Sexual harassment allegations are less lucrative for employees in the UK where employers can avoid liability by showing they have taken reasonable steps to prevent harassment from occurring, usually by having in place a policy prohibiting the same, and enforcing such policy through training.
It is not the relationships themselves that UK employers worry about, but the consequences of them.
If a senior member of staff has a relationship with a direct report there is an obvious potential conflict with the risk of the improper dissemination of confidential information, “pillow talk” or real or perceived favouritism. A business may be adversely affected if the relationship fails.
UK businesses do not generally ban dating or relationships but do have policies which require employees who start an intimate relationship to disclose it to their employer so that appropriate steps can be taken to avoid these concerns, for example, transferring one of the employees to a different part of the business or otherwise altering the working arrangements. If this is not practicable a dismissal with appropriate notice could follow, depending on the risks associated with the relationship. The policy would normally also make it clear that disciplinary action would be taken in the event that inappropriate behaviour takes place, not just liaisons in the broom cupboard but also breaches of confidentiality or evidence of favouritism.

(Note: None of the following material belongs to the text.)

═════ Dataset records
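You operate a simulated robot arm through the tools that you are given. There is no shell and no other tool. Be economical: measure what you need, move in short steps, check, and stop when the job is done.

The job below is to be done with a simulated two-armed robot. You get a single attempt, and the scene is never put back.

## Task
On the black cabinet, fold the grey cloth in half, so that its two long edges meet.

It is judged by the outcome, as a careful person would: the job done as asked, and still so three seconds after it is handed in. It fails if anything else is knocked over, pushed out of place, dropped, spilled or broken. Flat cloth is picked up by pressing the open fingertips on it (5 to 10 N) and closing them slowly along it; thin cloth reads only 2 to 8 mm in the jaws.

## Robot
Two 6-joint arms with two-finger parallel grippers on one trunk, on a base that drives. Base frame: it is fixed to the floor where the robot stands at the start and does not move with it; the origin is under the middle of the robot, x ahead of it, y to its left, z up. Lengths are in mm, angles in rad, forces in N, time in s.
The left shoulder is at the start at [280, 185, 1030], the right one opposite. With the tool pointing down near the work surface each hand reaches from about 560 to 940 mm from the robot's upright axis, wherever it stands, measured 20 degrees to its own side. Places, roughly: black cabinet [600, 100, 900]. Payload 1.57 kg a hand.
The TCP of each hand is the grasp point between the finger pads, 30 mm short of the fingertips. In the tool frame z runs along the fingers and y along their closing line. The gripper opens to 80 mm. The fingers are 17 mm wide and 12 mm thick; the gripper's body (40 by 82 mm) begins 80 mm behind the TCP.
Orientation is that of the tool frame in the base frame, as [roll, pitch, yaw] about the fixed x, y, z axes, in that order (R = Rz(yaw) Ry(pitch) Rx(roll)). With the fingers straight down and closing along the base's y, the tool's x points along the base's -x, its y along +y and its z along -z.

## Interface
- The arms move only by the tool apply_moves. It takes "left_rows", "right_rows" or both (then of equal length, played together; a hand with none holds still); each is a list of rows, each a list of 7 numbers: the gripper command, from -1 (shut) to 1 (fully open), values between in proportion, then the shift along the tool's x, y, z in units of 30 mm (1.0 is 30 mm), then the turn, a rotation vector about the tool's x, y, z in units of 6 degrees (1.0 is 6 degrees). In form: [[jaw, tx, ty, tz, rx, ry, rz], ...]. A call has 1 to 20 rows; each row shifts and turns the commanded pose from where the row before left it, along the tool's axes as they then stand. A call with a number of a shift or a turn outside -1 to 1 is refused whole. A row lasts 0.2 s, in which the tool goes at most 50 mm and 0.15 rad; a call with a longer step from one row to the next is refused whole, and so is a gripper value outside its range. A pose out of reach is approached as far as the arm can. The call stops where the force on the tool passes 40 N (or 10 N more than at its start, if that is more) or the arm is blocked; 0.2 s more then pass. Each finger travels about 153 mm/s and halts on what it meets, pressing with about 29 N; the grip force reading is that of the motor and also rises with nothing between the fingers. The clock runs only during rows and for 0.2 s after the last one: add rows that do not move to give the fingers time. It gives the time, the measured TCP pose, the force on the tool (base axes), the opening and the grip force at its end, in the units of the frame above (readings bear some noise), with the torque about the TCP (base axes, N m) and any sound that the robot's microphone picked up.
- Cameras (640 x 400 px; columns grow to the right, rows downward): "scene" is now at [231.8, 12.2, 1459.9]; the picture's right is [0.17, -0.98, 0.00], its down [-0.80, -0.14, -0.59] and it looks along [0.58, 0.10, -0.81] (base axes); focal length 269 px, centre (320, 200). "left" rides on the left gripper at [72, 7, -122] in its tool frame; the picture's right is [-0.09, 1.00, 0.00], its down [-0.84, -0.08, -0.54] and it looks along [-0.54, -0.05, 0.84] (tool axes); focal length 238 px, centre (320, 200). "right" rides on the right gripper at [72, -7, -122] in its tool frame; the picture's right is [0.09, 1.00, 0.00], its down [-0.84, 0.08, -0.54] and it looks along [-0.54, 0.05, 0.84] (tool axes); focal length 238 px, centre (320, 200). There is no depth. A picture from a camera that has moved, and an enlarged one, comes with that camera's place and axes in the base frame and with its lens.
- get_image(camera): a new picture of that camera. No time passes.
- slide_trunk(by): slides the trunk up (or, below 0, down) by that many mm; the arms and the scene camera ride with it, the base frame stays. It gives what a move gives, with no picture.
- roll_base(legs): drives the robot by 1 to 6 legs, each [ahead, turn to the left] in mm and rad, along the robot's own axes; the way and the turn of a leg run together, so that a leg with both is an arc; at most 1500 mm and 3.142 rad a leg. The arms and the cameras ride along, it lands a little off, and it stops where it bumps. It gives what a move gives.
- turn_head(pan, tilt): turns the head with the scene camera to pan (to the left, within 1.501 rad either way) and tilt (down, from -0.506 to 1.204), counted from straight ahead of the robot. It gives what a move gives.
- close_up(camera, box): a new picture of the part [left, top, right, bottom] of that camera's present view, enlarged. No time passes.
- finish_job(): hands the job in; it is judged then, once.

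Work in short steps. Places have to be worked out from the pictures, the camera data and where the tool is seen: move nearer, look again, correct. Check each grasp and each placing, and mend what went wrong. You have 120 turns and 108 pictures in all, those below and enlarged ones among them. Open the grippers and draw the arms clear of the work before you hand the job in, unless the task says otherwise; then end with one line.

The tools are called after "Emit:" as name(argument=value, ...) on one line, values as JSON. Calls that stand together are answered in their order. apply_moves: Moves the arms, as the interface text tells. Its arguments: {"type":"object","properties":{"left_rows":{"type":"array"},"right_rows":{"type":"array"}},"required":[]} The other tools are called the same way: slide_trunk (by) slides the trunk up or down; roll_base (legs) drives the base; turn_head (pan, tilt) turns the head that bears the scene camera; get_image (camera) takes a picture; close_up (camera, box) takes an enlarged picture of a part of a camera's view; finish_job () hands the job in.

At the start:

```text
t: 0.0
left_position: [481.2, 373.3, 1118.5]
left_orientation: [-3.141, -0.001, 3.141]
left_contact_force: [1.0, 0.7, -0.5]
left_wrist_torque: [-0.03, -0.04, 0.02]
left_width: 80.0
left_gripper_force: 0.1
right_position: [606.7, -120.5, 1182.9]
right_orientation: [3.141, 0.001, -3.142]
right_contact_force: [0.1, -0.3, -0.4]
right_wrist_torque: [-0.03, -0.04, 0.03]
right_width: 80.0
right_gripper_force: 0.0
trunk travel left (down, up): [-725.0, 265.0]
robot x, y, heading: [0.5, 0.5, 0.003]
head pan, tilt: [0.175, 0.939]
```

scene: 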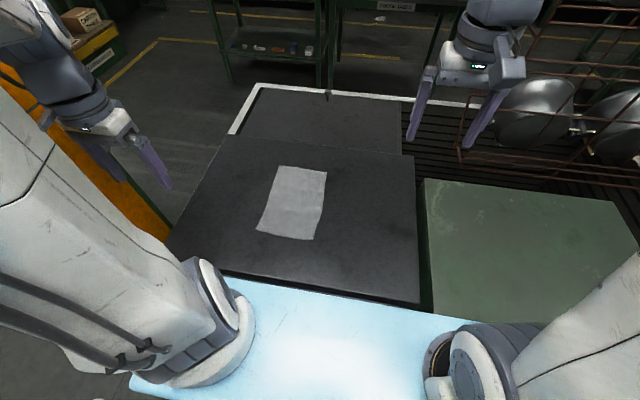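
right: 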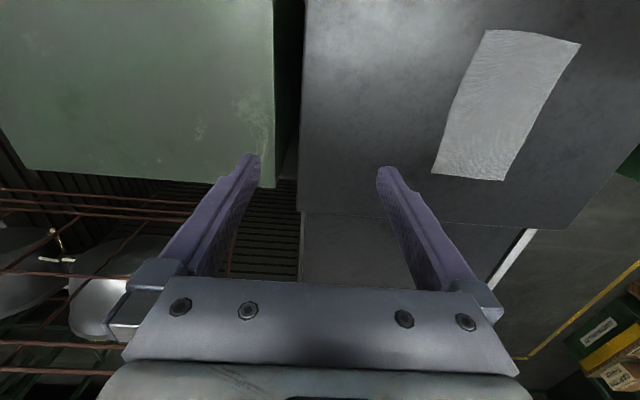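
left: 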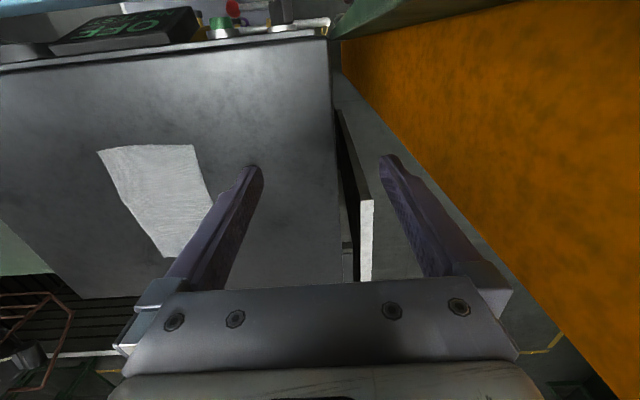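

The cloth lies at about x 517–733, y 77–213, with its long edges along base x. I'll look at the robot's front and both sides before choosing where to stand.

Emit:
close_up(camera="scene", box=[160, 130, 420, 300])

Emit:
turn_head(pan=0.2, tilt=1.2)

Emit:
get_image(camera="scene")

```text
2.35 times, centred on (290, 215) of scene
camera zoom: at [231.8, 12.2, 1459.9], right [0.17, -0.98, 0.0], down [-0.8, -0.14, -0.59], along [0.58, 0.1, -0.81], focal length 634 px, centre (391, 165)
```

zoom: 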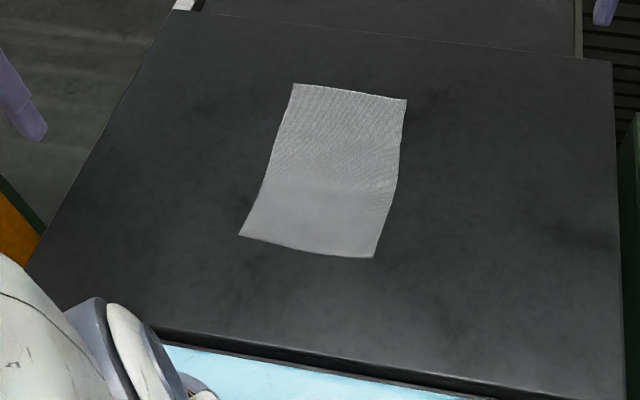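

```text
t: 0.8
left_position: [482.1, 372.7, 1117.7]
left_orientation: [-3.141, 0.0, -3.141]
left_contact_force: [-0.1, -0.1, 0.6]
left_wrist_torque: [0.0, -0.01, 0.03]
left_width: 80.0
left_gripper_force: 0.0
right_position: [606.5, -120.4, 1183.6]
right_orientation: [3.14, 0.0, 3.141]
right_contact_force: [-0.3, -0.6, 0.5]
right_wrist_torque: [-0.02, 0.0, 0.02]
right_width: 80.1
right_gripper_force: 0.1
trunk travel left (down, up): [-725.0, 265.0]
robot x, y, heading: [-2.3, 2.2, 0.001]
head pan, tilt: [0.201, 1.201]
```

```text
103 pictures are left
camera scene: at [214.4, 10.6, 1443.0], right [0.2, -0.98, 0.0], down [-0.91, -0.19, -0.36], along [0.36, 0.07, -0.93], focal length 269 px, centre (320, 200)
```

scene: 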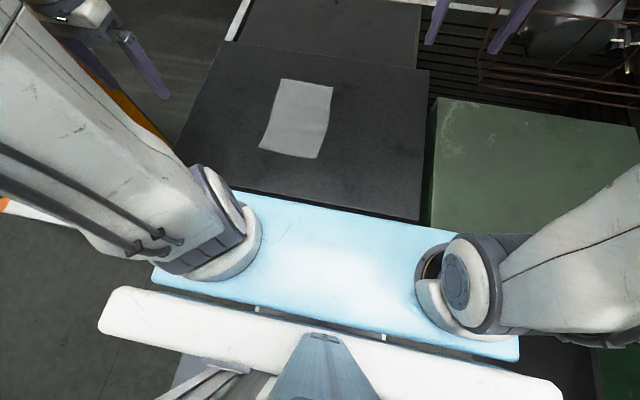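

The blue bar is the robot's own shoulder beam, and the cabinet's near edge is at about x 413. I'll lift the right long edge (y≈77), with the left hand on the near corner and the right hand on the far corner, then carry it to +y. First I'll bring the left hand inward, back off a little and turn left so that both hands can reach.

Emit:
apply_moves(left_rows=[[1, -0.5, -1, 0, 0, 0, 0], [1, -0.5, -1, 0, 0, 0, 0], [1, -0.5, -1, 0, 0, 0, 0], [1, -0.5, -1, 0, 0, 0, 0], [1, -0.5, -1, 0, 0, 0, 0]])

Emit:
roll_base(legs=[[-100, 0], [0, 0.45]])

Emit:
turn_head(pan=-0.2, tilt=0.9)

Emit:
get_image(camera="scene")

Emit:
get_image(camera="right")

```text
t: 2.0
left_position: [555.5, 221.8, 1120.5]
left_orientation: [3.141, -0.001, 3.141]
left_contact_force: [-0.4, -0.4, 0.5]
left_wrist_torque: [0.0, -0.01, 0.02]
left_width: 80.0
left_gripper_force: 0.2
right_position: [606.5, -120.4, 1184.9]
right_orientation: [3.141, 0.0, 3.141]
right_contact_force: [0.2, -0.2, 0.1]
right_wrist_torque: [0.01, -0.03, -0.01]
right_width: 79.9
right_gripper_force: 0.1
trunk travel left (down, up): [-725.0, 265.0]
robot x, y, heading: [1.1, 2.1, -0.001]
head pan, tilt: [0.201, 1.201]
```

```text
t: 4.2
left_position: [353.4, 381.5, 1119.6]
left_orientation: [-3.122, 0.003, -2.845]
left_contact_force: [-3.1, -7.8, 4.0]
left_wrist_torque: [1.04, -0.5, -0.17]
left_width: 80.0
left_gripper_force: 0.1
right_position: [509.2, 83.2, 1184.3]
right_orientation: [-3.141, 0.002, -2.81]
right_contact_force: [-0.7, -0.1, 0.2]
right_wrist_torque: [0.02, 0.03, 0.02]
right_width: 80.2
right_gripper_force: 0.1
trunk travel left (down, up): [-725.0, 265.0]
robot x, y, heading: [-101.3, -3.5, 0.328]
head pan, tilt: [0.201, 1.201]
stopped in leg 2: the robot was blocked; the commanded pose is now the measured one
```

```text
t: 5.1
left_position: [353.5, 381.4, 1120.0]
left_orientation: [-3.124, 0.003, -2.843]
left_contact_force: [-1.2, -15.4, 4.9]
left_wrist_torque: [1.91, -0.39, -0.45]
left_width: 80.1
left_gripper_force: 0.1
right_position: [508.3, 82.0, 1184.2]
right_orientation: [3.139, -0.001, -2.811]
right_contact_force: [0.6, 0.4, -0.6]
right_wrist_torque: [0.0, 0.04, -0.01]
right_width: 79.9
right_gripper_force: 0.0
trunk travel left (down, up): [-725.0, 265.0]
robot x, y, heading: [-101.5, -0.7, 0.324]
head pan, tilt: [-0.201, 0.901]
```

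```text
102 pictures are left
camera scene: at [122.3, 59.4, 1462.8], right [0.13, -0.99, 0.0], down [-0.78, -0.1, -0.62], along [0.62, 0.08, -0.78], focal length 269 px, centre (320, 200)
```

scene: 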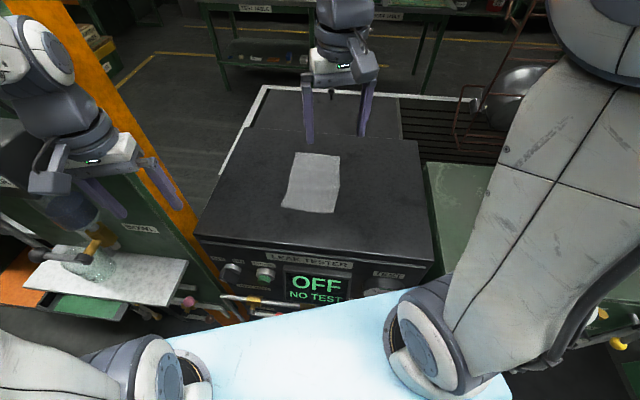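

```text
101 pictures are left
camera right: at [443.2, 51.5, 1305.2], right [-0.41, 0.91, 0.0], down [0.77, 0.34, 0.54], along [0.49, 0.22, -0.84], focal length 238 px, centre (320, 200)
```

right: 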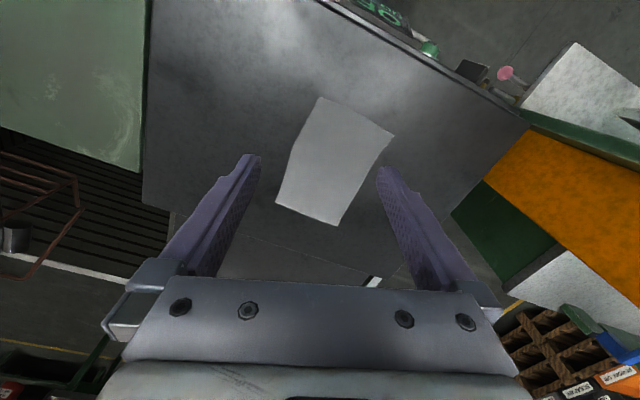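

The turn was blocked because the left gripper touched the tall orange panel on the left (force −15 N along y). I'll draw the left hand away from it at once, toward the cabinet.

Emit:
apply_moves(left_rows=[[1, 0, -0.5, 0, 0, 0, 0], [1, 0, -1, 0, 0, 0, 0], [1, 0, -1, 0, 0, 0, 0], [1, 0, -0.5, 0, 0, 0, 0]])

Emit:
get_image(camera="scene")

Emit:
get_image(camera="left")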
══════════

Employees who are affected by the “relationships at work” policy may have claims for discrimination. For example, if a policy provides that if a relationship does develop then the junior member of staff will be moved (or even dismissed), statistically the junior employee may be more likely to be a woman and, if so, the employer’s actions may amount to indirect sex discrimination.

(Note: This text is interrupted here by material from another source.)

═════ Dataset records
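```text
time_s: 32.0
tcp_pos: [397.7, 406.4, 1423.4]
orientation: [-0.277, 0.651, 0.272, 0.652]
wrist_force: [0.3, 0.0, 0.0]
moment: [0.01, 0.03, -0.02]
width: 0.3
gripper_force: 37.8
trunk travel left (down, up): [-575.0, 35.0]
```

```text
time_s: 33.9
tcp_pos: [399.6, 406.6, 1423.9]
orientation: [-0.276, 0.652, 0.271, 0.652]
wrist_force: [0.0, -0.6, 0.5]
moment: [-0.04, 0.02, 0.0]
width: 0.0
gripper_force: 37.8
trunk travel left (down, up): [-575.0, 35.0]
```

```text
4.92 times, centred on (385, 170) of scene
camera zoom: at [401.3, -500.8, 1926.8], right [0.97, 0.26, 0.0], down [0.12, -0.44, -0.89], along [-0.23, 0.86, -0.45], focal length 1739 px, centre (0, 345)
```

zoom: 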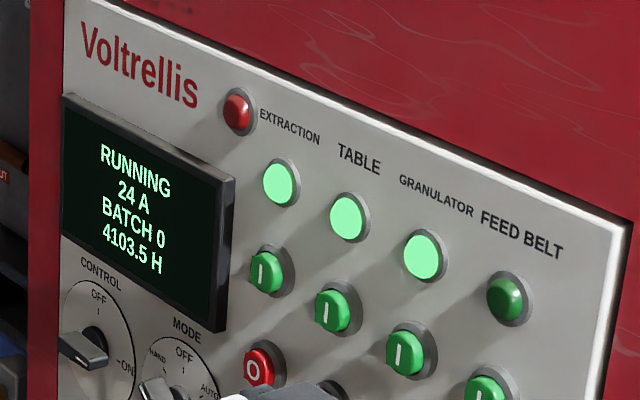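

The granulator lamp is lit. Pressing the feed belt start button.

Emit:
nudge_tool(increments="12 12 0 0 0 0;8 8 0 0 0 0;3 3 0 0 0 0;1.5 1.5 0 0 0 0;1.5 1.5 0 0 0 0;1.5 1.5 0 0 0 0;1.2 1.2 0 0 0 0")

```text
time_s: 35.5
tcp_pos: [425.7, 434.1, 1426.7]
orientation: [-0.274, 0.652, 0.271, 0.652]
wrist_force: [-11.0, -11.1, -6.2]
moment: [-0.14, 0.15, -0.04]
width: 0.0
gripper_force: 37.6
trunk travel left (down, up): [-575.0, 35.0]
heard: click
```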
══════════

But the use of the policy may also be in breach of the right to family and private life under the Human Rights Act 1998. Whilst it is the case that unless an employee works for a public body, he or she would not be able to bring a claim for breach of human rights directly against his/her employer, all courts and tribunals are obliged to take the provisions of the Act into account when considering cases.
Given that statistics show a high number of relationships start at work, a carefully thought out policy is becoming an essential for employers.